Due contributi che ci
accompagnano in due mondi che appaiono lontanissimi, ma che sono accomunati
dall’essere a valle e a monte di una stessa filiera, quella dei prodotti
agricoli e alimentari che incontrano la modernità turbolenta, a tratti spietata
e distratta, dell’economia dell’algoritmo e delle piattaforme digitali.
Rider e braccianti: una sfida inedita e una antica per un sindacato che non può che prendersi cura a trecentosessanta gradi della persona, di un’umanità spesso diseredata, ma non per questo non diversificata e multiforme, anche nelle aspirazioni, oltre che nei bisogni.

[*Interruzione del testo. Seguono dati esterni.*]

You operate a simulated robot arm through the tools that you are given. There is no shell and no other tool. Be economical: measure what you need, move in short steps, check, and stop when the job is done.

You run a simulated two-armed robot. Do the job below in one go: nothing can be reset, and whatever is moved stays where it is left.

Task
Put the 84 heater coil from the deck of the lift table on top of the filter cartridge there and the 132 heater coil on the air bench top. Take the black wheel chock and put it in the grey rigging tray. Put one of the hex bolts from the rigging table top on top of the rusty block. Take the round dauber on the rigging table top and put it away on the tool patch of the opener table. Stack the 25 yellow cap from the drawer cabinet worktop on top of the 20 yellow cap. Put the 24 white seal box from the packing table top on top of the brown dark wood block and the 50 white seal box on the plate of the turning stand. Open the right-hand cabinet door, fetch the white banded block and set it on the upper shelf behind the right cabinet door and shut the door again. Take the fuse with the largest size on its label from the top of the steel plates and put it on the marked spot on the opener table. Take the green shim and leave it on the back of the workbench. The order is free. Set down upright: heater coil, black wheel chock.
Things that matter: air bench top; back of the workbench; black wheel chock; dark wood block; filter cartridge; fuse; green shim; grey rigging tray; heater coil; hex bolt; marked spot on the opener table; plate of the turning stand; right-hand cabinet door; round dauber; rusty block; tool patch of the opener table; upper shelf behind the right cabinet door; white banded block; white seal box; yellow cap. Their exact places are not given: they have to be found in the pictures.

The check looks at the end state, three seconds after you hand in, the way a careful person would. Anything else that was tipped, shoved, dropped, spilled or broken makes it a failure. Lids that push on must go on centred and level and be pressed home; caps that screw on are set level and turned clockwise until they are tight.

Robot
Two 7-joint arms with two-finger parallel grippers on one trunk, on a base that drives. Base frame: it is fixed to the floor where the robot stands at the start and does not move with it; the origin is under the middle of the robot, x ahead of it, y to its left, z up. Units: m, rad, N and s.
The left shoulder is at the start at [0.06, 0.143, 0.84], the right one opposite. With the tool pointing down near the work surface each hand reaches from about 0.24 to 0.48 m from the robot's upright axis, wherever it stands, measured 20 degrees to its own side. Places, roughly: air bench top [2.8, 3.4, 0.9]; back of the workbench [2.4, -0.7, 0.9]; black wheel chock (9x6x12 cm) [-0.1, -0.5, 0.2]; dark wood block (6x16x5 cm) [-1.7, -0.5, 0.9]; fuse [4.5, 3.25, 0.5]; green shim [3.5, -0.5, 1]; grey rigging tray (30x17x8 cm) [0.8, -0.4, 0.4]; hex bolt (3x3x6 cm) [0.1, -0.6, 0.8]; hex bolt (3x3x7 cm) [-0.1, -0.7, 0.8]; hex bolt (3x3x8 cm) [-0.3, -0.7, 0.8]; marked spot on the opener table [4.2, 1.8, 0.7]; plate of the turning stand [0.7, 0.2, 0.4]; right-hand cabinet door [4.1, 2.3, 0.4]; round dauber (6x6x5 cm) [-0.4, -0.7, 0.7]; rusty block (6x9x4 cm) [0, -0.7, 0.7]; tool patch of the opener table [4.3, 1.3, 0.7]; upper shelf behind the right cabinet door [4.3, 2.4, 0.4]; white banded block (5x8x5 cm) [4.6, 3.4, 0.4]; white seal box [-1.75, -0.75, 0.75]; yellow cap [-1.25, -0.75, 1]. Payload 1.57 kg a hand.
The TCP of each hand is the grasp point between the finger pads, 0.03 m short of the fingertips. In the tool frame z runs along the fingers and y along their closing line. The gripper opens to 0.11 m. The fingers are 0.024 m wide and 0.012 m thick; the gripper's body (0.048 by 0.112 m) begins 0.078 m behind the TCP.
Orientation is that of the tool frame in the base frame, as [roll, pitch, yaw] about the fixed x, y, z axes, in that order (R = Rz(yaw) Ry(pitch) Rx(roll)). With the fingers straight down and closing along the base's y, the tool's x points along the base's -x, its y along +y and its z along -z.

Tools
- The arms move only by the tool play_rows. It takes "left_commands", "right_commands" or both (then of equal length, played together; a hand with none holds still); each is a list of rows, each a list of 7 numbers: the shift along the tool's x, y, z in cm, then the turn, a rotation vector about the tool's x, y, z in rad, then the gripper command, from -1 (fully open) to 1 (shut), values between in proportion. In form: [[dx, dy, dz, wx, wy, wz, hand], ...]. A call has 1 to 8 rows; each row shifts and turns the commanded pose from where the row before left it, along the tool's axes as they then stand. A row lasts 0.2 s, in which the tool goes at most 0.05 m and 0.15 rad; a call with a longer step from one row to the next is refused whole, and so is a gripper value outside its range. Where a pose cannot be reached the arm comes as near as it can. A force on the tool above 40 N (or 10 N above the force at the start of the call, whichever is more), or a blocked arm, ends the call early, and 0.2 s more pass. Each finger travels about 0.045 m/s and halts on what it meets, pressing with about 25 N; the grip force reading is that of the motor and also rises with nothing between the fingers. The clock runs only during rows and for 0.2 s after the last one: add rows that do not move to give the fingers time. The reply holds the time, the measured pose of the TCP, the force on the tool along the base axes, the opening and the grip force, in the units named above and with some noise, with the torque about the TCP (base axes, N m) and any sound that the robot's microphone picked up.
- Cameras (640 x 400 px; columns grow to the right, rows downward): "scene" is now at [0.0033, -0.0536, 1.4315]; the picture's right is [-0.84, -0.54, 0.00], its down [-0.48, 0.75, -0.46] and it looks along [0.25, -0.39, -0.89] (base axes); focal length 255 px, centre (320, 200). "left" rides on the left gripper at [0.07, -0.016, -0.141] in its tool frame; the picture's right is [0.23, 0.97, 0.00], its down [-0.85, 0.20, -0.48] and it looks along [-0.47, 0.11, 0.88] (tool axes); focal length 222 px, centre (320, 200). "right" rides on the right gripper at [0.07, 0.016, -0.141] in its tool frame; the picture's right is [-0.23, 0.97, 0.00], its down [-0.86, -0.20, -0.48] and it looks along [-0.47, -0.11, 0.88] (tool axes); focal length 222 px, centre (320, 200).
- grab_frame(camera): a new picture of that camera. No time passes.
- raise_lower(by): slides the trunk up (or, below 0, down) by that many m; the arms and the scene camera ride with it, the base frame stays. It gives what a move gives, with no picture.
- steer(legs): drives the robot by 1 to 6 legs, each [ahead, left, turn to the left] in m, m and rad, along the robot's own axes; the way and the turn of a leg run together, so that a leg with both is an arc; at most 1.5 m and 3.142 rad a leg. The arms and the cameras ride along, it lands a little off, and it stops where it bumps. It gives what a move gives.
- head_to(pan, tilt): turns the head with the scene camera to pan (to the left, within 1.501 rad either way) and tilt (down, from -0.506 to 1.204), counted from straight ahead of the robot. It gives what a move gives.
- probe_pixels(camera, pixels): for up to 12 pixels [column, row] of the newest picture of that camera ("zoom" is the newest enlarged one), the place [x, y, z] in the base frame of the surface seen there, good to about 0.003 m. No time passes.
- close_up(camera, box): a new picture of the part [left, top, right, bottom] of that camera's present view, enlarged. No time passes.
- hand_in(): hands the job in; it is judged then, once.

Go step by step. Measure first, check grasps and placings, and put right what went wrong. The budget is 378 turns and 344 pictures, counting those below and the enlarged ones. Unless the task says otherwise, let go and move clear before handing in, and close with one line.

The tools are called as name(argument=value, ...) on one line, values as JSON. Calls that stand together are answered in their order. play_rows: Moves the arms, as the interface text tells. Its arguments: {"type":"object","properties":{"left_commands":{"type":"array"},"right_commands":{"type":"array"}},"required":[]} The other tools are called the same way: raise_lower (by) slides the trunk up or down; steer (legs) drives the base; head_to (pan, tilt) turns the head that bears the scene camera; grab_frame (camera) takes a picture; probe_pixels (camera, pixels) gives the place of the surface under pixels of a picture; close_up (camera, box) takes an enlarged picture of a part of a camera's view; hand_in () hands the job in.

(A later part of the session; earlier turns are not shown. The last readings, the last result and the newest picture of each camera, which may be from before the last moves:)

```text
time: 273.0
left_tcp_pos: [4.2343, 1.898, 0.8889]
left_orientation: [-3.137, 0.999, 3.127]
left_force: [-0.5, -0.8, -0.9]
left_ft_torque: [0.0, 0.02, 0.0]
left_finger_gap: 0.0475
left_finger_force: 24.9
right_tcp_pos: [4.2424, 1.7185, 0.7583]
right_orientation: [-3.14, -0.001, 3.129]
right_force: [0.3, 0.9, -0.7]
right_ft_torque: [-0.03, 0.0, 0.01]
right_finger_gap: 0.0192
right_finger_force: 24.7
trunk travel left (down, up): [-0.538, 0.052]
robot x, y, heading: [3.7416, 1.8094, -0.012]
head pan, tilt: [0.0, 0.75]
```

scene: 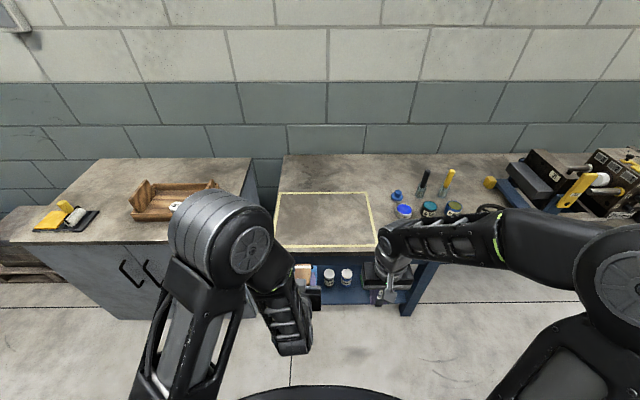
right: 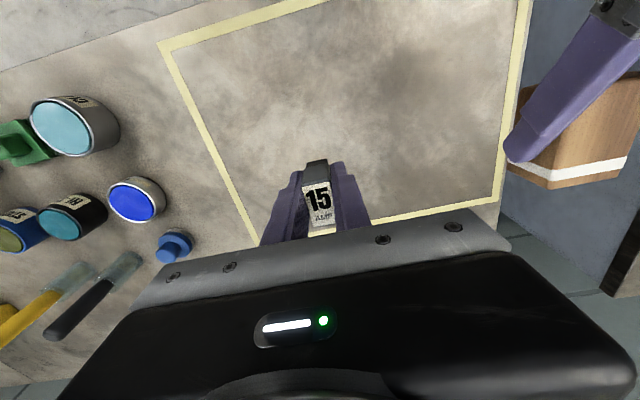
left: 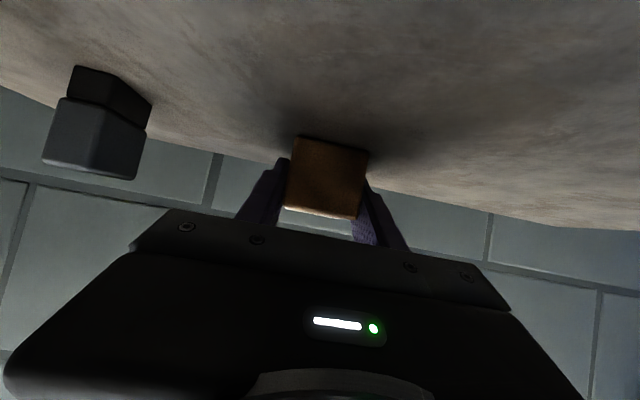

Tra le strade trafficate e metropolitane di Roma capitale, come tra i campi della pianura della Capitanata, incontriamo un sindacato «in strada» e di «strada» che, non senza difficoltà, prova a essere prossimo e a idenficarsi con chi vive ai margini di un’economia troppo spesso fondata sullo sfruttamento e sullo «scarto».
Un sindacato che prova
a rappresentare, anche nel secolo successivo a quello in cui ha vissuto don
Lorenzo Milani, con tutti i suoi limiti e le sue mancanze, una via opportuna
per «praticare l’amore» e «cercare un fine, dare un senso alla Vita».